Questions that immediately ran through my head the moment this Broncos-Seahawks Super Bowl matchup was finalized:
Can you really trust Peyton Manning to win the big one, something he’s done exactly once in his storied college and professional career? (Aside: His counterpart in that one victory—Super Bowl XLI, when the Colts beat the Bears 29-17—was Rex Grossman.)
Can you really trust Peyton Manning to win the big one when his noodle arm will be shot-putting the football in frigid and gusty conditions? (Aside: Manning is 0-3 in playoff games when the kickoff temperature is 32 degrees or less.)
Can you really trust Peyton Manning to win the big one when his noodle arm will be shot-putting the football in frigid and gusty conditions against what is by far the NFL’s best defense? (Aside: The Seahawks allowed a league-low 14.4 points and 273.6 yards per game in the regular season; Manning has faced exactly two top-10 defenses in 18 games: the Texans and Giants, whose combined record was 9-23.)
Clearly, the answer isn’t just “No,” it’s “Hell no!” … or so you would think. But then Las Vegas sportsbooks posted the initial line for Super Bowl XLVIII—it ranged from Seahawks minus-2 to pick-em—and money immediately poured in on Manning’s Broncos. And this wasn’t my money or (likely) your money. This was big money.
Wait … what? Surely, the wise guys know Manning’s history as well as (if not better than) I do. And surely they found Seattle’s run to the Super Bowl (beating the Saints and rallying past the 49ers) more impressive than Denver’s (beating a Chargers team that needed half a dozen miracles just to get into the playoffs and a Patriots team that was a shell of its former self).
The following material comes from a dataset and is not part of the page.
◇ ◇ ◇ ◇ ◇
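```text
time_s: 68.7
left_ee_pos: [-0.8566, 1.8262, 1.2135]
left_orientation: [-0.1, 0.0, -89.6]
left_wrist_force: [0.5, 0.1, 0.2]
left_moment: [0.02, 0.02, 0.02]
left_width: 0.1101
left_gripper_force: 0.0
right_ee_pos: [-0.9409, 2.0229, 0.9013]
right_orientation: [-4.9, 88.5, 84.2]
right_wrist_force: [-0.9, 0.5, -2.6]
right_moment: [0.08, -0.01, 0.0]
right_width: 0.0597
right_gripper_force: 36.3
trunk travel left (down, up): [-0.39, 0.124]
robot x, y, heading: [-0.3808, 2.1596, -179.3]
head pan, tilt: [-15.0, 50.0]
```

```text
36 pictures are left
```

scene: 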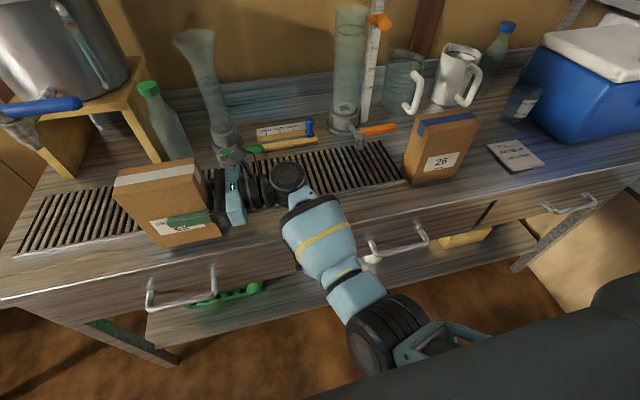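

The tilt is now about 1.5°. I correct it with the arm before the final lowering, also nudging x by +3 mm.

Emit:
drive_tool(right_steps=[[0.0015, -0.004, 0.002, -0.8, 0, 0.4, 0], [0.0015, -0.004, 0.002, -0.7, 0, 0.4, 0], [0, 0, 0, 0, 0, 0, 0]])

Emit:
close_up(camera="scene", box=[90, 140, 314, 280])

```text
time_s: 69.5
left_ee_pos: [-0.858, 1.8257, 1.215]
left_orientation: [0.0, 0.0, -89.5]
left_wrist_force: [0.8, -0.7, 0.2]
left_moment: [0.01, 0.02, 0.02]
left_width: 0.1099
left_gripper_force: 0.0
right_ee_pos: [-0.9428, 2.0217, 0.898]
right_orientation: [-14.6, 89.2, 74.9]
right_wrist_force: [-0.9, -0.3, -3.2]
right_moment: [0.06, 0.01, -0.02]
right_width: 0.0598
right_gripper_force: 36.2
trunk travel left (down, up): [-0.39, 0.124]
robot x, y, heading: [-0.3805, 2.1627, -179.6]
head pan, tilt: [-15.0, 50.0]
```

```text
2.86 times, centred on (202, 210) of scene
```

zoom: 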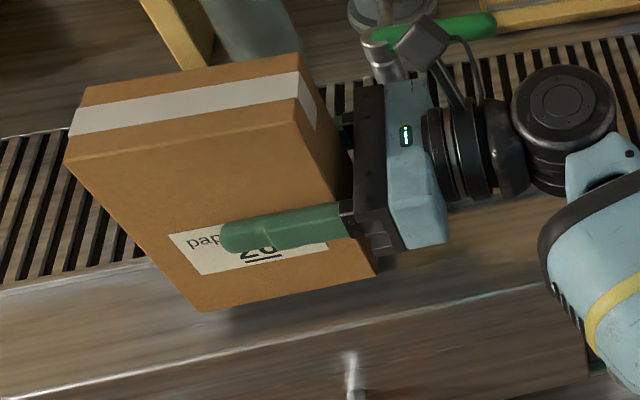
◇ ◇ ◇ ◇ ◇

Honestly, what are the sharps seeing that I’m not? OK, so the Broncos are countering the Seahawks’ top-ranked defense with the league’s top-ranked offense (one that scored more points than any team in history). But it’s not like Seattle hasn’t shut down talented quarterbacks this season; in nine games against Cam Newton, Andrew Luck, Matt Ryan, Eli Manning, Drew Brees (twice) and Colin Kaepernick (three times), Seattle allowed an average of 12.4 points—or two points per game fewer than its overall season average.
Of that group, only Luck had any real success against the Seahawks, leading the Colts to a 34-28 home victory. Important caveat, though: That game was played indoors in late summer, not outside in Jersey in mid-winter. More importantly, Luck can make plays with his feet; Manning’s about as mobile as my mother, and she’s got a fake hip.
Three more stats to chew on: 1) Only three teams (Colts, Cardinals, Buccaneers) scored more than 20 points against the Seahawks this season; 2) While the Broncos averaged a tick under 38 points per game overall in the regular season, they managed just 27.3 ppg in their last seven against three playoff teams (Chargers three times, Chiefs twice, Patriots twice); and 3) Since the AFL-NFL merger in 1970, the No. 1 offense has faced the No. 1 defense five times in the Super Bowl. The defense is 4-1.
Cliché alert: Defense wins championships … especially when those defenses face noodle-armed quarterbacks who struggle to perform both in big games and in bad weather.
Yes, I hear you: But what about all the professional bettors, all much smarter than you, who love Denver? Yeah, well, what about the fact I’m 3-1 picking the Super Bowl since Vegas Seven debuted—with the only loss coming when I backed Manning in Super Bowl XLIV against the Saints?
Super Bowl selections: Seahawks +2½, Under 47½ (Prediction: Seahawks 24, Broncos 20).